- _YOUR INSTRUCTIONS_
Wherever the word "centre" shows up in a line, please copy that line.

- _INFORMATION PROVIDED_
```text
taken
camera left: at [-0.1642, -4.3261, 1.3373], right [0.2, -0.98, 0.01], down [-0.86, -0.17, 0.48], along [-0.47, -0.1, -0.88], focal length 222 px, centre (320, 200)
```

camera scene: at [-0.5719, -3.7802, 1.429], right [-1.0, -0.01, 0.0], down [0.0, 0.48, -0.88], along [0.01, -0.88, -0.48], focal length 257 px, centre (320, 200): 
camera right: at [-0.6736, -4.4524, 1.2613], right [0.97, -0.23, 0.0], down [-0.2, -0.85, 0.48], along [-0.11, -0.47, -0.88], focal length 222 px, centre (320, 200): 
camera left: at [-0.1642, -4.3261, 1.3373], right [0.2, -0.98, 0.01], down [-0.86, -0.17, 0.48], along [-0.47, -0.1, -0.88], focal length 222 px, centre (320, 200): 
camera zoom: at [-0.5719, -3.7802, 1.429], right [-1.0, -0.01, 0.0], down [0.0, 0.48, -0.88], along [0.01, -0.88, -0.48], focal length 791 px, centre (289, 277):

- _SOLUTION FOR THIS PROBLEM_
camera left: at [-0.1642, -4.3261, 1.3373], right [0.2, -0.98, 0.01], down [-0.86, -0.17, 0.48], along [-0.47, -0.1, -0.88], focal length 222 px, centre (320, 200)
camera scene: at [-0.5719, -3.7802, 1.429], right [-1.0, -0.01, 0.0], down [0.0, 0.48, -0.88], along [0.01, -0.88, -0.48], focal length 257 px, centre (320, 200): 
camera right: at [-0.6736, -4.4524, 1.2613], right [0.97, -0.23, 0.0], down [-0.2, -0.85, 0.48], along [-0.11, -0.47, -0.88], focal length 222 px, centre (320, 200): 
camera left: at [-0.1642, -4.3261, 1.3373], right [0.2, -0.98, 0.01], down [-0.86, -0.17, 0.48], along [-0.47, -0.1, -0.88], focal length 222 px, centre (320, 200): 
camera zoom: at [-0.5719, -3.7802, 1.429], right [-1.0, -0.01, 0.0], down [0.0, 0.48, -0.88], along [0.01, -0.88, -0.48], focal length 791 px, centre (289, 277):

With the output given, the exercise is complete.